- **Written problem 1**: Copy every line, exactly and only, from the line containing "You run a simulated" to the line containing "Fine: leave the", both lines included.

- **Quoted text**:
☆ ☆ ☆ ☆ ☆ ☆ ☆

Reworked specimens are present in the marlstone samples, with rare Cretaceous species appearing
(less than 1 % of the nannofossil assemblage). Reworking has affected mainly Upper Cretaceous deposits, indicated by the occurrences of Micula decussata, Prediscosphaera cretacea, Lucianorhabdus
cayeuxii, Broinsonia parca, Ceratolithoides aculeus, Uniplanarius trifidus and Arkhangelskiella cymbiformis. In one sample (M3b) typical Lower Cretaceous species (Micrantolithus hoschulzii and Nannoconus steinmannii) were also found. However, the relatively common Watznaueria barnesae specimens in
most samples may in part also originate from Lower Cretaceous deposits, as this species is abundant
throughout the entire Cretaceous.
The Paleogene nannoflora is dominated by Coccolithus pelagicus, which usually accounts for about
90 % of the nannoplankton assemblages, with the exception of the poorly preserved assemblages of the
CIE−interval. Discoaster multiradiatus, the zonal marker of NP9, is another common species and the
only species occurring in all samples. Species of the stratigraphically important genus Fasciculithus are
rare in the Untersberg section, except in the samples from below the CIE. Scapholithus apertus is the
only species which becomes extinct at the Palaeocene−Eocene boundary of the Untersberg section.
The first specimens of the genus Rhomboaster occur just below the base of the CIE. There, short−
armed specimens of Rhomboaster cuspis are exceedingly rare. In contrast, in the samples from the
top of the CIE−interval Rhomboaster cuspis is the dominant species (up to 49 % of the assemblages)
followed by Discoaster multiradiatus and Discoaster falcatus. Rare specimens of Discoaster araneus
occur. In other Tethyan sections Discoaster anartios (Bybell and Self−Trail, 1994) co−occurs with Discoaster araneus; however, this species has not been found at Untersberg. Coccoliths are absent or
extremely rare in this CIE−assemblage.

☆ ☆ ☆ ☆ ☆ ☆ ☆

- **Information provided**:
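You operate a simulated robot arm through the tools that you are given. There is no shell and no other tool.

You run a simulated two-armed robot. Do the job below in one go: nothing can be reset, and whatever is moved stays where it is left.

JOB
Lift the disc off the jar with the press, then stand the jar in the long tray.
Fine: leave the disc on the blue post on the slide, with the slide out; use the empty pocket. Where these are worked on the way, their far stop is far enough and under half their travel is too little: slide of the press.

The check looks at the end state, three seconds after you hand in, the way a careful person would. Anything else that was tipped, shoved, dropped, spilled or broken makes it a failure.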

☆ ☆ ☆ ☆ ☆ ☆ ☆

- **Written problem 2**: Supply the part of the quoted text that comes after its last sentence.

- **Final answer 1**:
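You run a simulated two-armed robot. Do the job below in one go: nothing can be reset, and whatever is moved stays where it is left.

JOB
Lift the disc off the jar with the press, then stand the jar in the long tray.
Fine: leave the disc on the blue post on the slide, with the slide out; use the empty pocket. Where these are worked on the way, their far stop is far enough and under half their travel is too little: slide of the press.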

- **Final answer 2**:
The unusual composition of the nannoplankton assemblage of the marly claystone at the top of the
CIE−interval is an effect of carbonate dissolution because, synchronously with increasing carbonate
content, the calcareous nannoplankton shows better preservation and a higher diversity (Fig. A1.5). The
species diversity in nannoplankton assemblages is, to large extent, controlled by selective dissolution
of skeletal elements. Bukry (1971) recognized that Discoaster is the most dissolution−resistant genus
among the Cenozoic genera, followed by the genus Coccolithus. At Untersberg, the high percentages
of Rhomboaster in the transition zone assemblages are most probably an effect of selective dissolution,
indicating that Rhomboaster has a similar resistance to dissolution as Discoaster.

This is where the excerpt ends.